28 thoughts on “Which sleeping bag liner should I choose?”

  1. Which liner would be the best in South America, specifically Argentina where the weather ranges from 20 degrees to 90 degrees?

    1. “G’Day Debby

      The liner I would recommend for use in temperatures from 20F (-7C) to 90F (30C) would be the Coolmax Adaptor.
      In colder temperatures, the Adaptor will increase warmth in a sleeping bag: its knitted fabric provides a three-dimensional structure which traps air and helps to keep you warm – this may add up to 10F / 6C to your sleeping bag.
      In warmer temperatures, the Coolmax fibers will wick moisture away from your skin, keeping you comfortable inside a sleeping bag – opening the side and/or foot zippers of a sleeping bag will provide ventilation as the temperature increases.
      As things warm up further, the stretchy Adaptor will provide a comfortable sleeping environment as you sleep underneath a sleeping bag opened up to be used as a ‘quilt’
      When it’s really warm, the Adaptor will be all you need – the sleeping bag will be superfluous.
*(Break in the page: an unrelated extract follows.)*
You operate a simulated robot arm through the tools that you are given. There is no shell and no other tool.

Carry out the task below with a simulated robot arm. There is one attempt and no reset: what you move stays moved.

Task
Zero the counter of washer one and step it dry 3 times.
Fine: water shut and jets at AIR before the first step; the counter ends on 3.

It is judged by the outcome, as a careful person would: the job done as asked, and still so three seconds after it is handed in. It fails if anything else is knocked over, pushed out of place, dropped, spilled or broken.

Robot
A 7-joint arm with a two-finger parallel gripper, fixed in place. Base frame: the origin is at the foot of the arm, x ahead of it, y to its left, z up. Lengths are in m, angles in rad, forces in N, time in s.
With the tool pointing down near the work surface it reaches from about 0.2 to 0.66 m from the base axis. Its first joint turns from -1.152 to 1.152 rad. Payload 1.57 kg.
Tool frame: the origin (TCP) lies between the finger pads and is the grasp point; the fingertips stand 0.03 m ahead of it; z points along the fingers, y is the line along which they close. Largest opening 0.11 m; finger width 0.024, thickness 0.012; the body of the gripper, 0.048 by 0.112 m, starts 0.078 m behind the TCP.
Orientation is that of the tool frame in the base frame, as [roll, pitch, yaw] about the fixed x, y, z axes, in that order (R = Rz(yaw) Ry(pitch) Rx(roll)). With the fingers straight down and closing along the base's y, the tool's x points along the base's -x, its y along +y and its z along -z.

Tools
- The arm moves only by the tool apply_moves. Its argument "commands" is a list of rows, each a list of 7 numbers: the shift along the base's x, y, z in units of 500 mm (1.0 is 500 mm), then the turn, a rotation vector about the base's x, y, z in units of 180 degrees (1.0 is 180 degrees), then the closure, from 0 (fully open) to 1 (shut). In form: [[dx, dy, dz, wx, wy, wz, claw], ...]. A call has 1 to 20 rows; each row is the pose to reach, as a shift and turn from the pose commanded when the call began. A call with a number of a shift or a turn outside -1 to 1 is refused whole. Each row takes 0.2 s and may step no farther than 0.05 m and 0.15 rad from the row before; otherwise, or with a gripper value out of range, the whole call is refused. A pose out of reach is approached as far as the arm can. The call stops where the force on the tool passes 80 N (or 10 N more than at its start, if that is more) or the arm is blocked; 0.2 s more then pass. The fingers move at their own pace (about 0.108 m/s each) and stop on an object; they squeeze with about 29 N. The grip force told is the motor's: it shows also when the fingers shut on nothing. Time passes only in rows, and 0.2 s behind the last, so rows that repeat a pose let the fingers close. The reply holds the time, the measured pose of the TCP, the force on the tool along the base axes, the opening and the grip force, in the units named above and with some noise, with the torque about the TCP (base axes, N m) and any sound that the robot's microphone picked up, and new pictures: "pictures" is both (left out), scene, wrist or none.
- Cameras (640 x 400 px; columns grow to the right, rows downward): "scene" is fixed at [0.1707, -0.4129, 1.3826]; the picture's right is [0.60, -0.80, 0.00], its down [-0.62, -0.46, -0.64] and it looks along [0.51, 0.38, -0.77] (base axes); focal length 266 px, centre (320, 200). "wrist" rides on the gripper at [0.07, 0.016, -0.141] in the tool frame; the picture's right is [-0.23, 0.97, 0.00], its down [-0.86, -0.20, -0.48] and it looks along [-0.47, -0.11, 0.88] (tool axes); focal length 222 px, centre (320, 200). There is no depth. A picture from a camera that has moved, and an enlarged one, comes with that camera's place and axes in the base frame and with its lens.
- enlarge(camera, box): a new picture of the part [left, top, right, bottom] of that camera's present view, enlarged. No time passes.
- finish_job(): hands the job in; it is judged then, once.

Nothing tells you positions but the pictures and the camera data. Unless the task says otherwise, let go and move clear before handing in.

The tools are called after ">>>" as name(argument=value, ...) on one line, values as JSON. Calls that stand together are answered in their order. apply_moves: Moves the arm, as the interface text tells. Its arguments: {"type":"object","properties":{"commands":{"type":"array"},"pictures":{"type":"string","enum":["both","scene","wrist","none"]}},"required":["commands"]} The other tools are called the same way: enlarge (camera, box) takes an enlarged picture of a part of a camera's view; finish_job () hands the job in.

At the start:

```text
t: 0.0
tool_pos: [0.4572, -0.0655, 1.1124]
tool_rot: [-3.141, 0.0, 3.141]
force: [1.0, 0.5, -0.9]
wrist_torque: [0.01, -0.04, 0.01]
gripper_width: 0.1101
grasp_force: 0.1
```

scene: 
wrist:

  2. I am getting ready to leave for a backpacking trip for 11 months, going to 3 countries in Africa, 2 in Europe, 1 in the Middle east, and 5 in South/Southeast Asia. Obviously weight and compactability are concerns for me, but I want to make sure I get the right liner that will be the most durable and appropriate for the humid climates that I will be traveling in.

    Any suggestions would be greatly appreciated!


    1. G’Day Patrick

      There are two liners in our range which would work best for you:
      If light weight and compact packed size are most important to you, I would take the Silk Traveller,
      If stretch comfort is most important to you, and you can carry a couple of more ounces I would take the Coolmax Adaptor.
      Both will provide pleasant sleeping environments, both will wick moisture, and both will dry quickly.
      If you’d like more details, shoot me an email at info@seatosummit.com – I’ll be happy to expand on this



  3. I’m looking for a fleece sleeping bag liner that I can use in summer months alone on my hammock.The problem is where can you find one Ina 80″x39″ or 40 wide (closed)

    1. G’Day Jack

      Hammock camping is becoming more popular, and in summer, hammock users are discovering that a conventional sleeping bag is often simply more insulation than they need. Our Thermolite Reactor Liners are very popular for conditions like this.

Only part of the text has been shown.